▶ _Stored data_:
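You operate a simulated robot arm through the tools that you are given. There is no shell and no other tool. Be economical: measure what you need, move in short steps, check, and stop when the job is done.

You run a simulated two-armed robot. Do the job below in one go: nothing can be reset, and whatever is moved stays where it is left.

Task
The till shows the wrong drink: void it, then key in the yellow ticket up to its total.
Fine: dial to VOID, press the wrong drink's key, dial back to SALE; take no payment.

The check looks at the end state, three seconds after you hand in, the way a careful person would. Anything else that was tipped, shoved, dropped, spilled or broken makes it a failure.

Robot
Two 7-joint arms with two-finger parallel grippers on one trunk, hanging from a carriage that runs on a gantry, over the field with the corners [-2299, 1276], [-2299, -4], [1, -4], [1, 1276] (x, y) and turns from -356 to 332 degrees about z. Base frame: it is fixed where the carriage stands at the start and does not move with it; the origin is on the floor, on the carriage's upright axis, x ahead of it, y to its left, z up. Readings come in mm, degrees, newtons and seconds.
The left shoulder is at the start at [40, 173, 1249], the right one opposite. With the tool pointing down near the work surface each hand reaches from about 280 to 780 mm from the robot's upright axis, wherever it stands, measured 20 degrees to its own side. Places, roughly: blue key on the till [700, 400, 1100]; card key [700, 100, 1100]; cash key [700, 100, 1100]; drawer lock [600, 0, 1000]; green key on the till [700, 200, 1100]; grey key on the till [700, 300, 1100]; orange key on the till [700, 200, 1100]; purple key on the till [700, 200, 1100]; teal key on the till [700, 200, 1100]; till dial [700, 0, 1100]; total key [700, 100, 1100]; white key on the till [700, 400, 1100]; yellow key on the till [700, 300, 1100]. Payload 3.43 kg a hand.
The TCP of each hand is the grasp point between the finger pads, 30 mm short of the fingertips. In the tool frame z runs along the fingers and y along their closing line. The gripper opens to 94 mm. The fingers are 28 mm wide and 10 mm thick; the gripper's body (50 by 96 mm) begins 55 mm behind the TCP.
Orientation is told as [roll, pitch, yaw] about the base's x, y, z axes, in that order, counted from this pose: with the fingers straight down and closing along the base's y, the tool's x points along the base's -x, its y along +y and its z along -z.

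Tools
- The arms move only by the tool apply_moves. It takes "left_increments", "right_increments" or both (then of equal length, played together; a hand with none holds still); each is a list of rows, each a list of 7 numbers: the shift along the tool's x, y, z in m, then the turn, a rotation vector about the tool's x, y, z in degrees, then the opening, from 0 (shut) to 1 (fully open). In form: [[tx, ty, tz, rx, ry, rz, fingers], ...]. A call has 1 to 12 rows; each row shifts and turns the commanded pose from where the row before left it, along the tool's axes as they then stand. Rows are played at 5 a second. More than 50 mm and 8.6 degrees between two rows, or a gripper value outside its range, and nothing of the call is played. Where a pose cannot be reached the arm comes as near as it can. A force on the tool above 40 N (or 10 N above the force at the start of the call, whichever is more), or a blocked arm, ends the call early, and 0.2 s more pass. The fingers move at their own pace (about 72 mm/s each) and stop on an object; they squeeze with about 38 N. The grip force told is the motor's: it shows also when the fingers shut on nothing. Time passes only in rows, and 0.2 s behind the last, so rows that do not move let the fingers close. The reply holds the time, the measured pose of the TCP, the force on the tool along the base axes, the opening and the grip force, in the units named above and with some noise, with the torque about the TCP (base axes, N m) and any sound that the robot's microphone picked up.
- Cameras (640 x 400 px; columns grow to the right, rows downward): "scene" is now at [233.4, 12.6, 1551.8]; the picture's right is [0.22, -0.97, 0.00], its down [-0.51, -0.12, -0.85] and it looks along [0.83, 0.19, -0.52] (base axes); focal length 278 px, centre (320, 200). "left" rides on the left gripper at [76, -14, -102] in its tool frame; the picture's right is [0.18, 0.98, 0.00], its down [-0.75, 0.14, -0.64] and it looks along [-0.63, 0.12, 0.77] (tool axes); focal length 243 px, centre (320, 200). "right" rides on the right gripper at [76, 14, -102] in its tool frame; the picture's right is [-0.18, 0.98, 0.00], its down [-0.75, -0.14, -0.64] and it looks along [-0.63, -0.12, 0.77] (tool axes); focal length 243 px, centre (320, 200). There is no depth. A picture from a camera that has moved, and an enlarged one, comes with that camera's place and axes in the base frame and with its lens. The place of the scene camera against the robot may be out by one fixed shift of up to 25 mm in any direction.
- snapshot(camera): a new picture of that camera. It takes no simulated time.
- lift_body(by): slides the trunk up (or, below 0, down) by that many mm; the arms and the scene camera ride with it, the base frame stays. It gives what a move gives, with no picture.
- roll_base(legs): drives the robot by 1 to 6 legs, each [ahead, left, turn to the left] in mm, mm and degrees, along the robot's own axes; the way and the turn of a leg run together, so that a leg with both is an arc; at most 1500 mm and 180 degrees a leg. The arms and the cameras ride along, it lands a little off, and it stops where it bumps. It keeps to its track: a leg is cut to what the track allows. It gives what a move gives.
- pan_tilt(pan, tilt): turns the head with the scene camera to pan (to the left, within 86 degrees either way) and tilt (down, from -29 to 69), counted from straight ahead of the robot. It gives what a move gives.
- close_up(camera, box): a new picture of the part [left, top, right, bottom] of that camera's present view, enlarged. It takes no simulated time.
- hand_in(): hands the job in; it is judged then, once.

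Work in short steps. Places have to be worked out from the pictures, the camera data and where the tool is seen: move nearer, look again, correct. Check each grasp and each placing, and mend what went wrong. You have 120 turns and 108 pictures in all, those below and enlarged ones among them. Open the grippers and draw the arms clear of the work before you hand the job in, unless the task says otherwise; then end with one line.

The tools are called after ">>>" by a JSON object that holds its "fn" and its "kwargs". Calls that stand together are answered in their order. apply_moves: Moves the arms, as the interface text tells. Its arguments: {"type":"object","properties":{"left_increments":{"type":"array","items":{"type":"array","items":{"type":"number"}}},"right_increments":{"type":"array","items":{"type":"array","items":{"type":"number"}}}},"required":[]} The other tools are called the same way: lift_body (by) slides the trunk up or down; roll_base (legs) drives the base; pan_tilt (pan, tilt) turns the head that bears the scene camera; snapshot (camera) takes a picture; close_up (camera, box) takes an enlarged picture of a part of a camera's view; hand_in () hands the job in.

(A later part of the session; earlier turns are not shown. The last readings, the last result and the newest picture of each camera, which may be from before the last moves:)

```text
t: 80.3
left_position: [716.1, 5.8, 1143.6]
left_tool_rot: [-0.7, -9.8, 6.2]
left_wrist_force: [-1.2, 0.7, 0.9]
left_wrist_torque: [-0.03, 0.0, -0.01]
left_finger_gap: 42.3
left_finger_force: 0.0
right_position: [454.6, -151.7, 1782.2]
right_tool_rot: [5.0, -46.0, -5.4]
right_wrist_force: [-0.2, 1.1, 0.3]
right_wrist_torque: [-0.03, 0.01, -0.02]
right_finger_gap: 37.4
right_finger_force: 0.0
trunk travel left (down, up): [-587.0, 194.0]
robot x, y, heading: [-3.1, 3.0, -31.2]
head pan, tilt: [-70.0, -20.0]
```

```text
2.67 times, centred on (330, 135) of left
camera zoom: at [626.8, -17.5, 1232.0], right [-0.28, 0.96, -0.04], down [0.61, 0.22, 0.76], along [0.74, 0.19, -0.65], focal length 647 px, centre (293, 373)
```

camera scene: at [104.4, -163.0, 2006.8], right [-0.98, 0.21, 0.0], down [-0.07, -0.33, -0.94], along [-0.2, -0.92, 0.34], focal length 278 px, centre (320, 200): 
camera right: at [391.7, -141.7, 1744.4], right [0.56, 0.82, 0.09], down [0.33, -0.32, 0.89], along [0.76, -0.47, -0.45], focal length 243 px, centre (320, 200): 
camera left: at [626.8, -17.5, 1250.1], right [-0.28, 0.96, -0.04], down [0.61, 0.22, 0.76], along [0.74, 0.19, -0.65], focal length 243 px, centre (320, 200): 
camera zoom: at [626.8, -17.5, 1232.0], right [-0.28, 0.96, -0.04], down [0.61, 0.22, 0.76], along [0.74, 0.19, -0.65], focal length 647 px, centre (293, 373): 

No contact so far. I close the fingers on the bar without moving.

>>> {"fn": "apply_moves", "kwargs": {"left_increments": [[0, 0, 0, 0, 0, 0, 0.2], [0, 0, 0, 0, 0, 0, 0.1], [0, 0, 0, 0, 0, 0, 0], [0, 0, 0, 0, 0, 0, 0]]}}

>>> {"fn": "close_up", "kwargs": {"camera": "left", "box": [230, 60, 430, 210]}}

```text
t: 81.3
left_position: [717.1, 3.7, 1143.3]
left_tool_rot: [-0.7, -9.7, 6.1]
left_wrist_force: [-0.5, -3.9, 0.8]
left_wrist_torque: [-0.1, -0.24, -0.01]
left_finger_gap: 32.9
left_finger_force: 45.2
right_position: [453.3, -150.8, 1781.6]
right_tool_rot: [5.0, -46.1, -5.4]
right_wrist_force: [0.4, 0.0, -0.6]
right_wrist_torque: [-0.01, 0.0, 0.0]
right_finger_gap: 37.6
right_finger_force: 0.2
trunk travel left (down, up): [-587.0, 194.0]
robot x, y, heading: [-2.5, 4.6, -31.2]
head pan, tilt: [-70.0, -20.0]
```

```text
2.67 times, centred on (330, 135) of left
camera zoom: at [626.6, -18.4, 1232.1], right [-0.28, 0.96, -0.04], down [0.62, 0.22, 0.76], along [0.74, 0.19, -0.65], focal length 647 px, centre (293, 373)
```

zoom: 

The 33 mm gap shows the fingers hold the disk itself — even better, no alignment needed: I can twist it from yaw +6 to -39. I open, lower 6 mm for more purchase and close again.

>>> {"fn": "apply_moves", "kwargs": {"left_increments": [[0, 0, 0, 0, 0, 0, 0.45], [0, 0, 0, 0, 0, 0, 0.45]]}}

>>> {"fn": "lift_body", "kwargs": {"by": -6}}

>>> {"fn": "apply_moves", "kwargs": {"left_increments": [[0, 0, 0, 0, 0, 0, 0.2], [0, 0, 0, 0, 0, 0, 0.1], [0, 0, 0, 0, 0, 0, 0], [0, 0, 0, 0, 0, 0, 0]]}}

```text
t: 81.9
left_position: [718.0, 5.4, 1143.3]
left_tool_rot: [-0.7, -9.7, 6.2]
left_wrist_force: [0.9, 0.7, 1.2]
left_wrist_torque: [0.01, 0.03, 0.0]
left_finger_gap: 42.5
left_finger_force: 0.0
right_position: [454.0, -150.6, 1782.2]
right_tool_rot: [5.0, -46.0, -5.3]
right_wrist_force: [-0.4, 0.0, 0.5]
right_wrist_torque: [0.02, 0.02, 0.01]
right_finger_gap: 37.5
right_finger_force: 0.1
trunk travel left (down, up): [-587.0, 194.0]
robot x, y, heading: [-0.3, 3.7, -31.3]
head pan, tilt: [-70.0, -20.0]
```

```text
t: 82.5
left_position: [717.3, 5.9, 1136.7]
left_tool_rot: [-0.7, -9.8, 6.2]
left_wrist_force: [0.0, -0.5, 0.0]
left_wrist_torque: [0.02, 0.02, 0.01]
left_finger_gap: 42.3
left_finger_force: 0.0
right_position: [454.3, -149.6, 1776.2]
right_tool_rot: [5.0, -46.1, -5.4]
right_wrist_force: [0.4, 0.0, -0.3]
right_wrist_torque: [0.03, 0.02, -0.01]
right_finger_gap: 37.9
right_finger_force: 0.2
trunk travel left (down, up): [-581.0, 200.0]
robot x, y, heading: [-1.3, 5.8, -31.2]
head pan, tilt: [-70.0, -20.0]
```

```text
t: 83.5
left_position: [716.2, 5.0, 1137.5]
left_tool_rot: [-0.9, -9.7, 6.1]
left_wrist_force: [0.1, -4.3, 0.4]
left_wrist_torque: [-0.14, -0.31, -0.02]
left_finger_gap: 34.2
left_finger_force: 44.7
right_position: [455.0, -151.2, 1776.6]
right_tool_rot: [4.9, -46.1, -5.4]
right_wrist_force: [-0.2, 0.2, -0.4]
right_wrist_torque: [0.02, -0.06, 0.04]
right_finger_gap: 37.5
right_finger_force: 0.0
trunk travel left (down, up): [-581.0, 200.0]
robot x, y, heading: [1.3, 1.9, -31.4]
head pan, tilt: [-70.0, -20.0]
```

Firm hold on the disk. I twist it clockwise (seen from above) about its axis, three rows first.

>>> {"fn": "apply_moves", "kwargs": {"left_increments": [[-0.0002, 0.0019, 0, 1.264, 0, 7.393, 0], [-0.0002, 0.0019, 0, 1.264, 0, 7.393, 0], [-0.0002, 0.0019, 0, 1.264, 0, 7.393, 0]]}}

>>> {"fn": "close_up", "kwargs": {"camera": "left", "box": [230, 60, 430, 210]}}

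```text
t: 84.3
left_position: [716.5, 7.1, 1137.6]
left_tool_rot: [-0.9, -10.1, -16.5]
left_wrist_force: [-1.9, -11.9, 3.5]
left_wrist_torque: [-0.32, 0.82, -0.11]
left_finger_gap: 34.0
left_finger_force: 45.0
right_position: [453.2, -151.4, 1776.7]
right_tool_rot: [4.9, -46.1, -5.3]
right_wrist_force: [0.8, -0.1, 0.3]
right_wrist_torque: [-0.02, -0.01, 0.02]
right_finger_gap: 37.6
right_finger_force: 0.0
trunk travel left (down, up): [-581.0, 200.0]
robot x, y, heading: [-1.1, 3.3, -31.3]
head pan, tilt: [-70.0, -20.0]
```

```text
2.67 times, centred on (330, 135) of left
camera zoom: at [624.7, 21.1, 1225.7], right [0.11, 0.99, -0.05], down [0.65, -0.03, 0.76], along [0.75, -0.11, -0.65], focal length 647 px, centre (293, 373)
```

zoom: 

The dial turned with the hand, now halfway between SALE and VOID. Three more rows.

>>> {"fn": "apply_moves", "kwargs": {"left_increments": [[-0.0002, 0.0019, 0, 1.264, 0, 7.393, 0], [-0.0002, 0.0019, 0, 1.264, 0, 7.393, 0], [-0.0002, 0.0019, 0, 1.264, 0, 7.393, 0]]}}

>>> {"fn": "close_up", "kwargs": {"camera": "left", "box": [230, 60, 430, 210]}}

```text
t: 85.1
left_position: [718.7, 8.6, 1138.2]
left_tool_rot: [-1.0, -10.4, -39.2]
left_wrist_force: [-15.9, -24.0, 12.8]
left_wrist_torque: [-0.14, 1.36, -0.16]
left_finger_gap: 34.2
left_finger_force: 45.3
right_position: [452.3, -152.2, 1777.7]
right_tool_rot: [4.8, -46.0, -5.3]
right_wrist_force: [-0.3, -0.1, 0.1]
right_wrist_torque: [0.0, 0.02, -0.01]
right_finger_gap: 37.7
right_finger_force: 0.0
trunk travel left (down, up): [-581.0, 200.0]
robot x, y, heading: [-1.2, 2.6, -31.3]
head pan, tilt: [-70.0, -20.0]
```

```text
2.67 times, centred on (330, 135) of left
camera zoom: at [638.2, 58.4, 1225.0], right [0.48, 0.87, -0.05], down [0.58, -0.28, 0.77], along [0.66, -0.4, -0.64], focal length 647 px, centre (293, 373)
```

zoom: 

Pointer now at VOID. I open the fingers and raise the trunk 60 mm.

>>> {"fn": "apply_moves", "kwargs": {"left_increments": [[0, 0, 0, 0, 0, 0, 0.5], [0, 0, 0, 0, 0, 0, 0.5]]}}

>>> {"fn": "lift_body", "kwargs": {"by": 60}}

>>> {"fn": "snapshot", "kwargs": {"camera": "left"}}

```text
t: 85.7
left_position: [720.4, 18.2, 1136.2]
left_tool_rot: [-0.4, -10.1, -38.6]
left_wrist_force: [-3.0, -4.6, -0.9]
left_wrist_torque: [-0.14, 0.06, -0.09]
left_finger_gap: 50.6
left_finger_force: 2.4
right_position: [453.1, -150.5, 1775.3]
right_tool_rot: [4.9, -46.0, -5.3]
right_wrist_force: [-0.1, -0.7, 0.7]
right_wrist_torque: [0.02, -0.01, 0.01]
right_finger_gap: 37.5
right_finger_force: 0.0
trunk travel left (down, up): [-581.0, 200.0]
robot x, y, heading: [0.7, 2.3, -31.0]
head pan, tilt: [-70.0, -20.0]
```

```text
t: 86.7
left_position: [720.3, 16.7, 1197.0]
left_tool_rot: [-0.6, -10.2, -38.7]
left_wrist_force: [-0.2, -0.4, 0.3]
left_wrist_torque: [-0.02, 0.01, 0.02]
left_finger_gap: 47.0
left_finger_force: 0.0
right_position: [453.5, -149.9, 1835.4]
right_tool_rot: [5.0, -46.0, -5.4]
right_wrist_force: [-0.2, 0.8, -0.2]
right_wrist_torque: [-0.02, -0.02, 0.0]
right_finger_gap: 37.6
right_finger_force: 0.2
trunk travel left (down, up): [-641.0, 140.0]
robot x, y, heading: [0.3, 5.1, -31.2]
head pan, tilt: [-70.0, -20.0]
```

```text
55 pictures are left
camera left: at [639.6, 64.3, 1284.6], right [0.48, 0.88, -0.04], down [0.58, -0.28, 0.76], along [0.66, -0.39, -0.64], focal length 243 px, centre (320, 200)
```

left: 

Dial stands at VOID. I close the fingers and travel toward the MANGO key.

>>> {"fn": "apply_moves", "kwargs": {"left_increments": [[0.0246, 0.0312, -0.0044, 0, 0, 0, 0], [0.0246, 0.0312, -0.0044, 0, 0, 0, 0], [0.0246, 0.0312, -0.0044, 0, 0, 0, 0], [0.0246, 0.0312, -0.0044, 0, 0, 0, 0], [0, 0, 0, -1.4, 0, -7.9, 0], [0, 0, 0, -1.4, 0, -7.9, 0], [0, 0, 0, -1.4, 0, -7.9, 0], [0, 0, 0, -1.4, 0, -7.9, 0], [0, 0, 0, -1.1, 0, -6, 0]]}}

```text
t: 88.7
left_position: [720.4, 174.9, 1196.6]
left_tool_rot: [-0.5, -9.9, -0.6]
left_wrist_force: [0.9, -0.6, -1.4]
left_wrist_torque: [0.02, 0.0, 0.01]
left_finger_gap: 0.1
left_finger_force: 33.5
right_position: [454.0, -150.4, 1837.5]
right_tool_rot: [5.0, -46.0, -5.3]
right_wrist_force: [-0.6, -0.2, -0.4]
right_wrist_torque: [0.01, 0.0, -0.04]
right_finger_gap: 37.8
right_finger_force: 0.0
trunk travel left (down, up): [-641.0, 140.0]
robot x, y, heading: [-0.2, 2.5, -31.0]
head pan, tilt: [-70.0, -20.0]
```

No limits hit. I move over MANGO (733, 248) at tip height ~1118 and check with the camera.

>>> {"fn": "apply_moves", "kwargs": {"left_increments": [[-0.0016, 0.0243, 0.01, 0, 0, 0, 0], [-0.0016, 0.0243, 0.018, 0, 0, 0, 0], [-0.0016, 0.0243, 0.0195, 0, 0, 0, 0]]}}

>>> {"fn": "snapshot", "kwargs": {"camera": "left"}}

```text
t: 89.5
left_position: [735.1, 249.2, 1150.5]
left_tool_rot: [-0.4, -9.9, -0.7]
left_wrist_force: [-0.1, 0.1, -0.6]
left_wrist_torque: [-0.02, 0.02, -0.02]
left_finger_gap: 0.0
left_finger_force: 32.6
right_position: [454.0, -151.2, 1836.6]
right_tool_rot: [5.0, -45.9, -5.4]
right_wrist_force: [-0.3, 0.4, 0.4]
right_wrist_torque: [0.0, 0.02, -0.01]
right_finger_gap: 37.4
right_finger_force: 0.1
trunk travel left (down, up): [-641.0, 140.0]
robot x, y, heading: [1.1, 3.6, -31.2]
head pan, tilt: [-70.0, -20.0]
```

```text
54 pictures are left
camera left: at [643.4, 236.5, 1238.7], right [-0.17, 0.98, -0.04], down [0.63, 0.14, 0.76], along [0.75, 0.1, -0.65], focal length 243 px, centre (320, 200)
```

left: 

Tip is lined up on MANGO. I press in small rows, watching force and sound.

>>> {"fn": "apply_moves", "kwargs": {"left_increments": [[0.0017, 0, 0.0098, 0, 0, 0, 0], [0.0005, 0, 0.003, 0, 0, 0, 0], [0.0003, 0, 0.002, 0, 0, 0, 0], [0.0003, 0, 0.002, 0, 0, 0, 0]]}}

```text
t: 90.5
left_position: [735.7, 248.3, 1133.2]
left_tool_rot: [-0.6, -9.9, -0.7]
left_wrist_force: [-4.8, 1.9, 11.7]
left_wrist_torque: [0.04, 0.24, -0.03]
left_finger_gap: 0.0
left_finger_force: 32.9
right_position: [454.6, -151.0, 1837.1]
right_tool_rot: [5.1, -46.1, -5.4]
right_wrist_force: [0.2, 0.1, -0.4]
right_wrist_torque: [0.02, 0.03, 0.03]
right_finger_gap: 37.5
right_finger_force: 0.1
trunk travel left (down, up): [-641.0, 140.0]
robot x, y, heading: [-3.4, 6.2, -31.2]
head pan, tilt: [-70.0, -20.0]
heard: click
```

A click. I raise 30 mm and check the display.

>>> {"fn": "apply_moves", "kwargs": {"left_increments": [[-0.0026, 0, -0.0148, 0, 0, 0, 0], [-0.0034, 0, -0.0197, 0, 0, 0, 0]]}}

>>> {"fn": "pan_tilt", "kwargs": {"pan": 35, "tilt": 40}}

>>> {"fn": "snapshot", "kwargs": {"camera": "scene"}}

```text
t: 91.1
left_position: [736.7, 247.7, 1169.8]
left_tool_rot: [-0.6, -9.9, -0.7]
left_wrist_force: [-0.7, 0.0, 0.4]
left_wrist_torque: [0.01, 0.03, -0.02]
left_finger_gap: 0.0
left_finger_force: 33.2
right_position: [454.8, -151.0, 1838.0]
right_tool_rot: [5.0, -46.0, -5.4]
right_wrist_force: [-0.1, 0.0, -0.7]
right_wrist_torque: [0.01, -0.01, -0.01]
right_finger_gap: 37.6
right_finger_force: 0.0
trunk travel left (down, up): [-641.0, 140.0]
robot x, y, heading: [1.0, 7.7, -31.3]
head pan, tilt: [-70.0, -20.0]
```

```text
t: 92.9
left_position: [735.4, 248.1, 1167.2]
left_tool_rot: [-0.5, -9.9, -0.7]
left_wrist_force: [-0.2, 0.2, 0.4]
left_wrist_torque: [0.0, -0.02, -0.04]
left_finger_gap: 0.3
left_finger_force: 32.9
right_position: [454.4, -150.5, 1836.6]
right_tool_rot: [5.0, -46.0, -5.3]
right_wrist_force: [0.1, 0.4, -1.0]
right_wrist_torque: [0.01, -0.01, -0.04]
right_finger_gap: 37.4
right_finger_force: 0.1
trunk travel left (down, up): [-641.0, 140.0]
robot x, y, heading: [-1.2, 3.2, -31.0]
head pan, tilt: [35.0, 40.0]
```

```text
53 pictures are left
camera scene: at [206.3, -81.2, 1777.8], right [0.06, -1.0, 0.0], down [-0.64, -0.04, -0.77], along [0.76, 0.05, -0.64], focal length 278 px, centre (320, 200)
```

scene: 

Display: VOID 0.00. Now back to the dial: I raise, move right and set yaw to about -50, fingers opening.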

▶ _What to work on_: Check every line for "last" and show the ones that have it.

▶ _Solution to the problem_:
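- The arms move only by the tool apply_moves. It takes "left_increments", "right_increments" or both (then of equal length, played together; a hand with none holds still); each is a list of rows, each a list of 7 numbers: the shift along the tool's x, y, z in m, then the turn, a rotation vector about the tool's x, y, z in degrees, then the opening, from 0 (shut) to 1 (fully open). In form: [[tx, ty, tz, rx, ry, rz, fingers], ...]. A call has 1 to 12 rows; each row shifts and turns the commanded pose from where the row before left it, along the tool's axes as they then stand. Rows are played at 5 a second. More than 50 mm and 8.6 degrees between two rows, or a gripper value outside its range, and nothing of the call is played. Where a pose cannot be reached the arm comes as near as it can. A force on the tool above 40 N (or 10 N above the force at the start of the call, whichever is more), or a blocked arm, ends the call early, and 0.2 s more pass. The fingers move at their own pace (about 72 mm/s each) and stop on an object; they squeeze with about 38 N. The grip force told is the motor's: it shows also when the fingers shut on nothing. Time passes only in rows, and 0.2 s behind the last, so rows that do not move let the fingers close. The reply holds the time, the measured pose of the TCP, the force on the tool along the base axes, the opening and the grip force, in the units named above and with some noise, with the torque about the TCP (base axes, N m) and any sound that the robot's microphone picked up.
(A later part of the session; earlier turns are not shown. The last readings, the last result and the newest picture of each camera, which may be from before the last moves:)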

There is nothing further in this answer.